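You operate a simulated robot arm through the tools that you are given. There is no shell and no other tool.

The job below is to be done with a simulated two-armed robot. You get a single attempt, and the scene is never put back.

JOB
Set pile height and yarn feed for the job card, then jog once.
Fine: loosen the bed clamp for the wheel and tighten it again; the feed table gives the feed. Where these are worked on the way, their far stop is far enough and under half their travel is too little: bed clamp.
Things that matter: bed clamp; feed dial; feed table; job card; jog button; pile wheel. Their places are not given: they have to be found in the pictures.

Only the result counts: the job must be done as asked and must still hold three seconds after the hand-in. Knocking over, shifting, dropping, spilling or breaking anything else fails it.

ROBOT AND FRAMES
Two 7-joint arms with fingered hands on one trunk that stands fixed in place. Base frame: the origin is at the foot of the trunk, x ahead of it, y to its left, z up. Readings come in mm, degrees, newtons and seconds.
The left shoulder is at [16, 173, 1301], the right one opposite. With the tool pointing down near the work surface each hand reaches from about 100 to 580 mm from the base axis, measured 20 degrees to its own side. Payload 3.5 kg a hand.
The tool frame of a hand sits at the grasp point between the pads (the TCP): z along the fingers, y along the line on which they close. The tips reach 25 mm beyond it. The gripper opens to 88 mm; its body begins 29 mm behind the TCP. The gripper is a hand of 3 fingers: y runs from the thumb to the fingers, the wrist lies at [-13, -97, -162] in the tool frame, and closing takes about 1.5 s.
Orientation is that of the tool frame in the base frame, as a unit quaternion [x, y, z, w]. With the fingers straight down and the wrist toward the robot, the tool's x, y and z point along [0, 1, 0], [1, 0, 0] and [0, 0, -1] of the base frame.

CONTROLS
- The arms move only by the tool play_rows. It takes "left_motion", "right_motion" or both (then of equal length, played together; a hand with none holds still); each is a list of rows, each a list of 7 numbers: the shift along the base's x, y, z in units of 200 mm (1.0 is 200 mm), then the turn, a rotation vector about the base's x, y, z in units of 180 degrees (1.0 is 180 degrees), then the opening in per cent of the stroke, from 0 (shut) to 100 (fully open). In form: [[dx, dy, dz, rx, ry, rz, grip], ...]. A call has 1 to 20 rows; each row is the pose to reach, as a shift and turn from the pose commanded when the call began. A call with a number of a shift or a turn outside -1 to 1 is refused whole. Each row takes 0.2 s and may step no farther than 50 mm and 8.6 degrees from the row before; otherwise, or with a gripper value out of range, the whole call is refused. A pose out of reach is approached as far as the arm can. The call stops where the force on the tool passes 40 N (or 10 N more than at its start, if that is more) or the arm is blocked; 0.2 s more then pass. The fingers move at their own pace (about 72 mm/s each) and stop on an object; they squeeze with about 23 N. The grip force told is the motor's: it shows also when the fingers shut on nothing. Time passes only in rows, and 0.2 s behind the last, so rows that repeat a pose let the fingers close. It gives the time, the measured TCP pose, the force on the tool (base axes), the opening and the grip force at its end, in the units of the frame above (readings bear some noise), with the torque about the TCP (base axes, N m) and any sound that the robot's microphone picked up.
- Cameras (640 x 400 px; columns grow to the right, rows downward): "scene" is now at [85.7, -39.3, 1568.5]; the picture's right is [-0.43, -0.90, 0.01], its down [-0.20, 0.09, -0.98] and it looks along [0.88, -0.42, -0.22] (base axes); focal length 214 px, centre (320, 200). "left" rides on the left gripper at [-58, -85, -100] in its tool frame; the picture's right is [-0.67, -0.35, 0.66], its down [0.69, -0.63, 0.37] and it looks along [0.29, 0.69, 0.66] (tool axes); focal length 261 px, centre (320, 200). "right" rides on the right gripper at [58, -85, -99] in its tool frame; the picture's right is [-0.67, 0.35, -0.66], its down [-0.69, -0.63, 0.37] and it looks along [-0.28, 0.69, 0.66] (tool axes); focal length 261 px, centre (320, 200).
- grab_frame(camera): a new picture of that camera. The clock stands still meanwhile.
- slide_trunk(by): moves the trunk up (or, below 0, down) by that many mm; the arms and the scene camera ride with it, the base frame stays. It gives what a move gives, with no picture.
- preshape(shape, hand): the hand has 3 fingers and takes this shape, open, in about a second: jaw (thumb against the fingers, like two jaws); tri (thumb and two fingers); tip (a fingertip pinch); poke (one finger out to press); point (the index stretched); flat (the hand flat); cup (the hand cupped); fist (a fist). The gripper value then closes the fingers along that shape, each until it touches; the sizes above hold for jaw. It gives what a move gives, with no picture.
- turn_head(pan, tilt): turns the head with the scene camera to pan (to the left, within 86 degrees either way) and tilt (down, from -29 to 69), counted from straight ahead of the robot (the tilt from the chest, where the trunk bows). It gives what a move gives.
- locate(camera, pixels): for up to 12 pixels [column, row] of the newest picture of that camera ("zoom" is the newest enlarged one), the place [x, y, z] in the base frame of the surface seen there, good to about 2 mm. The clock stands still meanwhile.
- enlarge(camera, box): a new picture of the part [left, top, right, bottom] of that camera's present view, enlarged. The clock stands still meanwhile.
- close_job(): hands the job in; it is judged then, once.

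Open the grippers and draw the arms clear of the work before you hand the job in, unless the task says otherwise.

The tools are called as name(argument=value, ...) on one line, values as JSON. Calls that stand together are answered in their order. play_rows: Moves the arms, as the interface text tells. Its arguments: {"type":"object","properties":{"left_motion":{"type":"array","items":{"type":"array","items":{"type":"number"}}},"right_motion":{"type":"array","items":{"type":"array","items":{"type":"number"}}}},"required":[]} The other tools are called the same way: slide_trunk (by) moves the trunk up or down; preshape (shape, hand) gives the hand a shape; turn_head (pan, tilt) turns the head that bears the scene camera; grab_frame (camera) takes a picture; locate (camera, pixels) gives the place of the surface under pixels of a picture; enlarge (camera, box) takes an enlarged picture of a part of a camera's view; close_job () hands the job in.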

---

Reproduce the material above without altering a single character.

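You operate a simulated robot arm through the tools that you are given. There is no shell and no other tool.

The job below is to be done with a simulated two-armed robot. You get a single attempt, and the scene is never put back.

JOB
Set pile height and yarn feed for the job card, then jog once.
Fine: loosen the bed clamp for the wheel and tighten it again; the feed table gives the feed. Where these are worked on the way, their far stop is far enough and under half their travel is too little: bed clamp.
Things that matter: bed clamp; feed dial; feed table; job card; jog button; pile wheel. Their places are not given: they have to be found in the pictures.

Only the result counts: the job must be done as asked and must still hold three seconds after the hand-in. Knocking over, shifting, dropping, spilling or breaking anything else fails it.

ROBOT AND FRAMES
Two 7-joint arms with fingered hands on one trunk that stands fixed in place. Base frame: the origin is at the foot of the trunk, x ahead of it, y to its left, z up. Readings come in mm, degrees, newtons and seconds.
The left shoulder is at [16, 173, 1301], the right one opposite. With the tool pointing down near the work surface each hand reaches from about 100 to 580 mm from the base axis, measured 20 degrees to its own side. Payload 3.5 kg a hand.
The tool frame of a hand sits at the grasp point between the pads (the TCP): z along the fingers, y along the line on which they close. The tips reach 25 mm beyond it. The gripper opens to 88 mm; its body begins 29 mm behind the TCP. The gripper is a hand of 3 fingers: y runs from the thumb to the fingers, the wrist lies at [-13, -97, -162] in the tool frame, and closing takes about 1.5 s.
Orientation is that of the tool frame in the base frame, as a unit quaternion [x, y, z, w]. With the fingers straight down and the wrist toward the robot, the tool's x, y and z point along [0, 1, 0], [1, 0, 0] and [0, 0, -1] of the base frame.

CONTROLS
- The arms move only by the tool play_rows. It takes "left_motion", "right_motion" or both (then of equal length, played together; a hand with none holds still); each is a list of rows, each a list of 7 numbers: the shift along the base's x, y, z in units of 200 mm (1.0 is 200 mm), then the turn, a rotation vector about the base's x, y, z in units of 180 degrees (1.0 is 180 degrees), then the opening in per cent of the stroke, from 0 (shut) to 100 (fully open). In form: [[dx, dy, dz, rx, ry, rz, grip], ...]. A call has 1 to 20 rows; each row is the pose to reach, as a shift and turn from the pose commanded when the call began. A call with a number of a shift or a turn outside -1 to 1 is refused whole. Each row takes 0.2 s and may step no farther than 50 mm and 8.6 degrees from the row before; otherwise, or with a gripper value out of range, the whole call is refused. A pose out of reach is approached as far as the arm can. The call stops where the force on the tool passes 40 N (or 10 N more than at its start, if that is more) or the arm is blocked; 0.2 s more then pass. The fingers move at their own pace (about 72 mm/s each) and stop on an object; they squeeze with about 23 N. The grip force told is the motor's: it shows also when the fingers shut on nothing. Time passes only in rows, and 0.2 s behind the last, so rows that repeat a pose let the fingers close. It gives the time, the measured TCP pose, the force on the tool (base axes), the opening and the grip force at its end, in the units of the frame above (readings bear some noise), with the torque about the TCP (base axes, N m) and any sound that the robot's microphone picked up.
- Cameras (640 x 400 px; columns grow to the right, rows downward): "scene" is now at [85.7, -39.3, 1568.5]; the picture's right is [-0.43, -0.90, 0.01], its down [-0.20, 0.09, -0.98] and it looks along [0.88, -0.42, -0.22] (base axes); focal length 214 px, centre (320, 200). "left" rides on the left gripper at [-58, -85, -100] in its tool frame; the picture's right is [-0.67, -0.35, 0.66], its down [0.69, -0.63, 0.37] and it looks along [0.29, 0.69, 0.66] (tool axes); focal length 261 px, centre (320, 200). "right" rides on the right gripper at [58, -85, -99] in its tool frame; the picture's right is [-0.67, 0.35, -0.66], its down [-0.69, -0.63, 0.37] and it looks along [-0.28, 0.69, 0.66] (tool axes); focal length 261 px, centre (320, 200).
- grab_frame(camera): a new picture of that camera. The clock stands still meanwhile.
- slide_trunk(by): moves the trunk up (or, below 0, down) by that many mm; the arms and the scene camera ride with it, the base frame stays. It gives what a move gives, with no picture.
- preshape(shape, hand): the hand has 3 fingers and takes this shape, open, in about a second: jaw (thumb against the fingers, like two jaws); tri (thumb and two fingers); tip (a fingertip pinch); poke (one finger out to press); point (the index stretched); flat (the hand flat); cup (the hand cupped); fist (a fist). The gripper value then closes the fingers along that shape, each until it touches; the sizes above hold for jaw. It gives what a move gives, with no picture.
- turn_head(pan, tilt): turns the head with the scene camera to pan (to the left, within 86 degrees either way) and tilt (down, from -29 to 69), counted from straight ahead of the robot (the tilt from the chest, where the trunk bows). It gives what a move gives.
- locate(camera, pixels): for up to 12 pixels [column, row] of the newest picture of that camera ("zoom" is the newest enlarged one), the place [x, y, z] in the base frame of the surface seen there, good to about 2 mm. The clock stands still meanwhile.
- enlarge(camera, box): a new picture of the part [left, top, right, bottom] of that camera's present view, enlarged. The clock stands still meanwhile.
- close_job(): hands the job in; it is judged then, once.

Open the grippers and draw the arms clear of the work before you hand the job in, unless the task says otherwise.

The tools are called as name(argument=value, ...) on one line, values as JSON. Calls that stand together are answered in their order. play_rows: Moves the arms, as the interface text tells. Its arguments: {"type":"object","properties":{"left_motion":{"type":"array","items":{"type":"array","items":{"type":"number"}}},"right_motion":{"type":"array","items":{"type":"array","items":{"type":"number"}}}},"required":[]} The other tools are called the same way: slide_trunk (by) moves the trunk up or down; preshape (shape, hand) gives the hand a shape; turn_head (pan, tilt) turns the head that bears the scene camera; grab_frame (camera) takes a picture; locate (camera, pixels) gives the place of the surface under pixels of a picture; enlarge (camera, box) takes an enlarged picture of a part of a camera's view; close_job () hands the job in.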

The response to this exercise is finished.